We pursue no hierarchic structure and display different characters of different cultural origin side by side. It demonstrates our aim to give cultural diverse people the same voice on purpose. It is a logical step for us in questioning the relevance and importance of equal status when talking about transcultural models and how to translate such thoughts into an artistic expression.
While producing a challenging work, our main objective is to create a positively touching experience for ensemble and audience alike.
In recent years we have spent a great deal in developing new ways of approaching the audience. Over the years we gradually began to draw on theatrical and performative techniques, as well as using voice and language(s) through a practice, started in recent years as ‘Existence Theatre’. AIRs, interventions in public space and Festival commissions all led to the development of something more specific. Interested in cultural diversity, we started to work with temporary ensembles (often people who encounter to work with performance for the first time in their life) and performed self-written texts in different languages. During a residency at PICA 2015 we took a deeper interest in questioning the line of theatrical illusion and reality.
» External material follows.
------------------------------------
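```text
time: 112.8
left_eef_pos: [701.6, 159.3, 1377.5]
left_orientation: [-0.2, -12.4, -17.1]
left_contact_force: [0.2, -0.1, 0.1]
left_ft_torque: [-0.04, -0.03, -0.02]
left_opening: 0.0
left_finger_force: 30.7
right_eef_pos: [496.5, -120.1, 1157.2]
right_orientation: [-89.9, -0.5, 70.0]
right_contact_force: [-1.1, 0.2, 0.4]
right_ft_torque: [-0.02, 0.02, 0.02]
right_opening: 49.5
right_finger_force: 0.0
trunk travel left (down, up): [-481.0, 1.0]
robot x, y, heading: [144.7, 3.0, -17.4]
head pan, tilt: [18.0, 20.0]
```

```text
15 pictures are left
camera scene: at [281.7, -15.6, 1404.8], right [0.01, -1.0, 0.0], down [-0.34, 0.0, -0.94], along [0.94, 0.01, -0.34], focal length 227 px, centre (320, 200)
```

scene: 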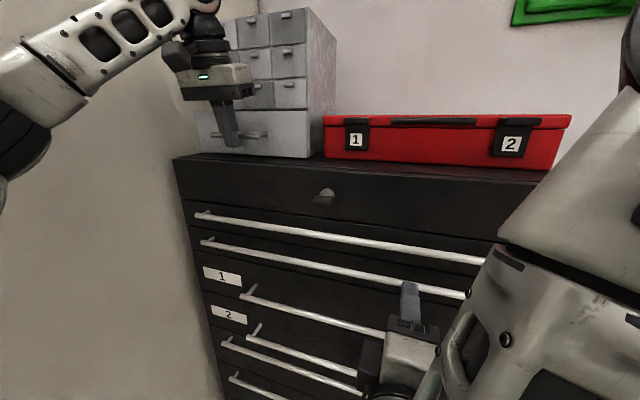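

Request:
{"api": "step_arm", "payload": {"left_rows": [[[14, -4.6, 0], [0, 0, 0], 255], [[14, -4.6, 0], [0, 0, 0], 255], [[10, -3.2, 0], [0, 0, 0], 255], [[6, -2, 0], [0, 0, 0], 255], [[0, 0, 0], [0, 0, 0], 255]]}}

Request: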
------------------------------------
After that we continued to develop our practice overseas.
With THREE SECRETS we are going to face existing and new audiences in WA. We take the concept of immersive theatre into account, but really create individual, performative situations. Our audience encounters different characters, who put their feelings and emotions on display. We use the media of performance art to overstep the blurring line between the pretended and the real (in challenging but positive ways), and draw on theatrical elements as well. What we want to accomplish is to leave audience members deeply touched of raised issues and encouraged to talk to others and us (the artists behind the work) about what they saw, heard, experienced and how they felt.